Agree with Beetroot- there are so few people that fit that picture (the woman wih TWO nannies one for each child sounds as if she does) of swanning off shopping whilst leaving their nanny to slog (I mean how many nannies would put up with that- all the nannies I know would tell the mother to get stuffed and go and get a decent job somewhere else). The thread may have started that way, but it descended into "I'll wear sackcloth and chew off my hand in order to prove I'm a better mother than someone who makes life a bit easier for herself".

SS haven't given us term time funding either (although they moved some holiday cover to term time), but I spend their money as and when is suits. I'm not going to feel bad for getting help. DP's are a mess- I;m lucky to live in an area where because of initial teething problems (and a massive complaint from a friend who recieved nothing) it has been sorted out. However I definitely know people here and elsewhere who should be getting help, and aren't, but I also know people who are far more able to access stuff than us that get more help than we do. Fairness is a major problem of this system.

It also makes me laugh as to when are classified as being entitled to need help on mnet. I appear to be allowed it, but someone like beetroot (with 4 kids isn't). If anyone has ever tried herding 4 kids everywhere they'll soon find it's easier to employ someone to help make the tea, whilst you can rush another one to the dentist/music lesson or whatever. How does that make someone lazy? And yes I know that's not what Enid meant, but that's how the thread progressed. Peronsally if I had the choice I'd rather lunch at Harvey Nicck's occasionally than never go out for 15 years because they're my children and I had them so I have to do every little thing for them immediately they wish or they will feel rejected.
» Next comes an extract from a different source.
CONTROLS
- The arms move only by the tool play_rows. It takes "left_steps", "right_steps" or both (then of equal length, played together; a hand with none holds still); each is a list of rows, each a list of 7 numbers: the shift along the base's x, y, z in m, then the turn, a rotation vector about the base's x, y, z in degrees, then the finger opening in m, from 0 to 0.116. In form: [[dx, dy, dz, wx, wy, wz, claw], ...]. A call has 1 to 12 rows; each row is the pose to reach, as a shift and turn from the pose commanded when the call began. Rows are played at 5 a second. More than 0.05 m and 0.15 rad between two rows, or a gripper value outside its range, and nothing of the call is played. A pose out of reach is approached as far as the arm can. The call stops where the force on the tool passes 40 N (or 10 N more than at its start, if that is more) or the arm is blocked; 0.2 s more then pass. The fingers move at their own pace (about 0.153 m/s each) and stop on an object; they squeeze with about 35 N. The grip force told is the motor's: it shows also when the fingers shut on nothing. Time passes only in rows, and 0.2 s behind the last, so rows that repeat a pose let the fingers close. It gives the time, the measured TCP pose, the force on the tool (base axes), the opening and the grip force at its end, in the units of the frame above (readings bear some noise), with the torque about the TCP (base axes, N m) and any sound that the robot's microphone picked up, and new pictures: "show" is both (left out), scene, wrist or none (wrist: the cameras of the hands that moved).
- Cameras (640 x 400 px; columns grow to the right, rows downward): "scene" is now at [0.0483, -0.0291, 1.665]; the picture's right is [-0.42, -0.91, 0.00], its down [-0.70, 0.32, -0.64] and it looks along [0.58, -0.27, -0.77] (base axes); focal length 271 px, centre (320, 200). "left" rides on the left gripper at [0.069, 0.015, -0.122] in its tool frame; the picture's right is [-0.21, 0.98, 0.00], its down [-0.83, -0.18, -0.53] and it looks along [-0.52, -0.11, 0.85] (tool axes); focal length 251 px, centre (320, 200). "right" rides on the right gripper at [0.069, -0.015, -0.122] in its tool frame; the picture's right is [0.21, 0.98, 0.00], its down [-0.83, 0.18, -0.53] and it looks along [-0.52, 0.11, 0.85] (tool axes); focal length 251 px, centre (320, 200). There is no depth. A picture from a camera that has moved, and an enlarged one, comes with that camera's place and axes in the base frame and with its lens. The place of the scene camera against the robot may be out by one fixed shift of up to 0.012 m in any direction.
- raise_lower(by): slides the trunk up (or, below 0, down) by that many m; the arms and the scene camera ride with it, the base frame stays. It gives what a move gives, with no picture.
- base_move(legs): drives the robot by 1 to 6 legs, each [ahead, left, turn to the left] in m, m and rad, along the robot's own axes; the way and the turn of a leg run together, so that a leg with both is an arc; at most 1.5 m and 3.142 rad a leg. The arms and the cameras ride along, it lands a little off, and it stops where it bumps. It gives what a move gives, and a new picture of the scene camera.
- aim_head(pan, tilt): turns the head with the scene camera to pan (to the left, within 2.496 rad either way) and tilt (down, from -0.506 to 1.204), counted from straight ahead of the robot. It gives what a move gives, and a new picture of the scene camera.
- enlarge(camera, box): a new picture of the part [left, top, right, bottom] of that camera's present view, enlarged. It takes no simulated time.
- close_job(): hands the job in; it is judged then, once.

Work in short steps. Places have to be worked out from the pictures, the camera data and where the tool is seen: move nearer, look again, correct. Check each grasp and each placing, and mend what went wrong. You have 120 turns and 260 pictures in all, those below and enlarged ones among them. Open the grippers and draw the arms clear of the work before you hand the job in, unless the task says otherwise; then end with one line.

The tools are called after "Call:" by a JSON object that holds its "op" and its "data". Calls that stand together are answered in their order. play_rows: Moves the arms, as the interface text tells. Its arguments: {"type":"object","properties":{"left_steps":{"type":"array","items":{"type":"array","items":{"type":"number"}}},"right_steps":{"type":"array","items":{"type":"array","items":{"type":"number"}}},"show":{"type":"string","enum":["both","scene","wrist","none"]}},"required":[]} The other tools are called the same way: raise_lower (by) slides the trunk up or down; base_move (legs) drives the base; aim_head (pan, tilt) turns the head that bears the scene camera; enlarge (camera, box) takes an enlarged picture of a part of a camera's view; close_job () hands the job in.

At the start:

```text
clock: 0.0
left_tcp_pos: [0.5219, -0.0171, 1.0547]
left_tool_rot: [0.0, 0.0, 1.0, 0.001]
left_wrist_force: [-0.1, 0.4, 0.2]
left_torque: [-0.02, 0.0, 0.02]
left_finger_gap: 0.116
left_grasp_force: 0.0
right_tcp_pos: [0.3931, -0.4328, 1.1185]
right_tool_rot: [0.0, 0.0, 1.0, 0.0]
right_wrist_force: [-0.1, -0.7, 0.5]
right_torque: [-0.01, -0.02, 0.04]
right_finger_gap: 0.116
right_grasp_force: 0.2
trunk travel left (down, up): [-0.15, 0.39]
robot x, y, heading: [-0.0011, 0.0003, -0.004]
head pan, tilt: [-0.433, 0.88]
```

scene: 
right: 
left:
getbakainyourjimjams · 22/02/2006 08:58

On another thread someone (a nanny I think) said something like "by the time she has her 3rd kid she'll be leaving him with the mmilkman to get 5 minutes peace" which is exactly true and the point I was trying to make. As soon as you get above 2 kids, especially if they are pre-schoolers help in some form (whether family, friends or paid) becomes a necessity.

Now what I never understand are maternity nurses - except for particular reasons (twins, maternal illness etc). Otherwise why not save your money and pay for a mother's help to help out with your other kids/cooking etc whilst you do the nice bit with the baby.

Interested in this thread?

Then you might like threads about these subjects:

Enif · 22/02/2006 09:00

oh god

it was only an idle musing on a tuesday morning

I think I know some very unusual people down here tbh (Dorset Nanny Users)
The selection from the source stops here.